### TASK:
Tally the lines with the word "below" and report the number alone.

** Start of TASK MATERIAL **

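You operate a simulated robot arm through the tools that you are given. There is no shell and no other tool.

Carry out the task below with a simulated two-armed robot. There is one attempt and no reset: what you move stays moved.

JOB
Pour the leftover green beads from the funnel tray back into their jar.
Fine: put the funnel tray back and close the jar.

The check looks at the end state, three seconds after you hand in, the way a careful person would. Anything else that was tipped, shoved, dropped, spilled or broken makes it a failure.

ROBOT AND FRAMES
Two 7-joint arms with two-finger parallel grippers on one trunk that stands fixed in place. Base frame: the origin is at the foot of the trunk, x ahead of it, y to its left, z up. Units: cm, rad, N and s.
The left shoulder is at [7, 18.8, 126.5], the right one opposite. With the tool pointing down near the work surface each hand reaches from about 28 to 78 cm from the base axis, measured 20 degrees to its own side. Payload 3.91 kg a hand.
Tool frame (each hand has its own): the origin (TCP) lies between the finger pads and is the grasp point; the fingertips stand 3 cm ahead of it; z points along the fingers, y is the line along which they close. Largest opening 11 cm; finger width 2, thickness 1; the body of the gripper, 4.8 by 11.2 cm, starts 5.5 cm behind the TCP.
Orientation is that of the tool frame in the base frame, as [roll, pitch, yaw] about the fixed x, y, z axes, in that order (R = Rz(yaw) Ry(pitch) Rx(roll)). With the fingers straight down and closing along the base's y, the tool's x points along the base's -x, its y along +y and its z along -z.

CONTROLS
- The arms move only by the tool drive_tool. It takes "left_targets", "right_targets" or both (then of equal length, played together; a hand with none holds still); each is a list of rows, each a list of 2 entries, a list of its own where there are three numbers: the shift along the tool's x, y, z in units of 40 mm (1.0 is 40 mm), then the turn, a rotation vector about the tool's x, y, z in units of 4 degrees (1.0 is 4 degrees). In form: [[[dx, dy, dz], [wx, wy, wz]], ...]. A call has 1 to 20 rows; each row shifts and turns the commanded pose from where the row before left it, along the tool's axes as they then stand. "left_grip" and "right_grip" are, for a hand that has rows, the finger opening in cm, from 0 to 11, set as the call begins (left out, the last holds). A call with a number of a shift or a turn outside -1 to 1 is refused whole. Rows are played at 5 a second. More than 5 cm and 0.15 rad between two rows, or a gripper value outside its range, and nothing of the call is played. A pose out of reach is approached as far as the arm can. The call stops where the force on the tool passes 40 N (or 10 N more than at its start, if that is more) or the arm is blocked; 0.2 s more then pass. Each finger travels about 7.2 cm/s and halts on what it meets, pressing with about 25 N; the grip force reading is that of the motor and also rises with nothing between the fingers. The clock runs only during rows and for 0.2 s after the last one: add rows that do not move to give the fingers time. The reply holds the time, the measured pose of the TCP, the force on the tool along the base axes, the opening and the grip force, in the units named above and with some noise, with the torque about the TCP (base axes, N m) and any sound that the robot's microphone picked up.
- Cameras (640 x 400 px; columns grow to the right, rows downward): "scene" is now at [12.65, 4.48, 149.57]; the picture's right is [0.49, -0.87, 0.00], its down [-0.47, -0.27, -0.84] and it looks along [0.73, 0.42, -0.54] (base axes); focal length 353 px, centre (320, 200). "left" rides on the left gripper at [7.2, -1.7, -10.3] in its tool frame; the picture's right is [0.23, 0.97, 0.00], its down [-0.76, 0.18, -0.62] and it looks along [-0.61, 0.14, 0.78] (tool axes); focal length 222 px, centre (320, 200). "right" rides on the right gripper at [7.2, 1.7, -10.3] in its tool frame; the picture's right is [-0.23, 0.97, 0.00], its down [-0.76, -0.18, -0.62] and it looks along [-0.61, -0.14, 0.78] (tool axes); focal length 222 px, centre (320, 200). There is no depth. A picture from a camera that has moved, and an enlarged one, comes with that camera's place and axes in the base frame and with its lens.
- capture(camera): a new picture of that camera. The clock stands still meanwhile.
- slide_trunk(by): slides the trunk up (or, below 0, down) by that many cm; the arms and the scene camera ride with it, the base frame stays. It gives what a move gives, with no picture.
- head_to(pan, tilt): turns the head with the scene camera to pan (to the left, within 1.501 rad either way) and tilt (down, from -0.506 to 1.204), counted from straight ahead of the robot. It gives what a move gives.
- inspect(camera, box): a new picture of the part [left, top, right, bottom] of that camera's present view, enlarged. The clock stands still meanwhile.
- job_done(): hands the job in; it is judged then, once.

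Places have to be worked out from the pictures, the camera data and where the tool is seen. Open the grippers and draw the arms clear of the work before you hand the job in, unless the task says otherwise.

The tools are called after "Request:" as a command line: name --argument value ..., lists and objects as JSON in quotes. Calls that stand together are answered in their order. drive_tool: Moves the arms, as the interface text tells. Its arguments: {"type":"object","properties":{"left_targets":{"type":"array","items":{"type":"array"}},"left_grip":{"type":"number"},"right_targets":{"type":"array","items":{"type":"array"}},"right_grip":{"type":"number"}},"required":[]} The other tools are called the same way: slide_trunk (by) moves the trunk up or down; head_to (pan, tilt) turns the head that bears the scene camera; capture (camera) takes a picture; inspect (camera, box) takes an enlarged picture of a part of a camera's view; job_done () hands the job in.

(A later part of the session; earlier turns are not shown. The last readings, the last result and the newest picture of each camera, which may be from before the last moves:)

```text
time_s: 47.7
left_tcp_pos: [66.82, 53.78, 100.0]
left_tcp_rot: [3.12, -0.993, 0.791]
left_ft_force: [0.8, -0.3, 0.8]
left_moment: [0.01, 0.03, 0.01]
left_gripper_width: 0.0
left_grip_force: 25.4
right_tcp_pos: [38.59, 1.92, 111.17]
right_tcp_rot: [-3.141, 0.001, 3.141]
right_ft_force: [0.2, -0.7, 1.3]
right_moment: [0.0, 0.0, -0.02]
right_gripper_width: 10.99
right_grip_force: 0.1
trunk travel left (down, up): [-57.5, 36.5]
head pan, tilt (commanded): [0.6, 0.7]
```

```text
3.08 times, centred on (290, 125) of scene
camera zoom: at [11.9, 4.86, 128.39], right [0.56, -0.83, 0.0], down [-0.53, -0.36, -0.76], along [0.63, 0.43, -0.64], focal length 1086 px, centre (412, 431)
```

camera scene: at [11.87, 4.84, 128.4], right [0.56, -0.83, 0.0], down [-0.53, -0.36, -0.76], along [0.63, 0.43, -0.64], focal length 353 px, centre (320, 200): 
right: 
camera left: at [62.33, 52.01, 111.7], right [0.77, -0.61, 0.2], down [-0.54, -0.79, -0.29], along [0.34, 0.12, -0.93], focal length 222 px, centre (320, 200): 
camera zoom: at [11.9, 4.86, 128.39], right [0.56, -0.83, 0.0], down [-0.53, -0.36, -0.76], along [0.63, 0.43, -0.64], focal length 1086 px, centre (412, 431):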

** End of TASK MATERIAL **
** Start of TASK MATERIAL **

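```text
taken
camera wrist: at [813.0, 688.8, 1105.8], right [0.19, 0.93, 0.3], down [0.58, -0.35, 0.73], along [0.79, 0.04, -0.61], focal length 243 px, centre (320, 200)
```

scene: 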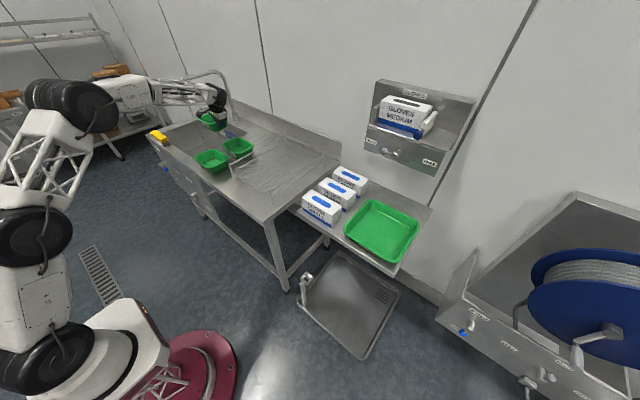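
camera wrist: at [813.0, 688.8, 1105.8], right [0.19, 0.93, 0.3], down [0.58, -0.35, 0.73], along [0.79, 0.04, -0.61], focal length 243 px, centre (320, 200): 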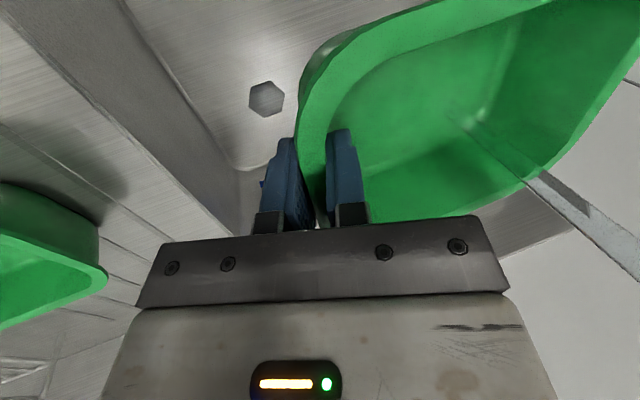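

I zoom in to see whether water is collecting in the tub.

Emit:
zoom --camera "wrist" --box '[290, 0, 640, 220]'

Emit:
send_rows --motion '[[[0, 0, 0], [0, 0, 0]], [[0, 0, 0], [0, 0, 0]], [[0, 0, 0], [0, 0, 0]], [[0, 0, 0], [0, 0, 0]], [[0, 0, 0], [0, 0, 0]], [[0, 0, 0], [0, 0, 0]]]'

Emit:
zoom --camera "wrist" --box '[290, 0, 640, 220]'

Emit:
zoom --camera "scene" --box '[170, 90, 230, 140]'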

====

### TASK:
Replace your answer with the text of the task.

** End of TASK MATERIAL **

### WRITTEN REPLY:
2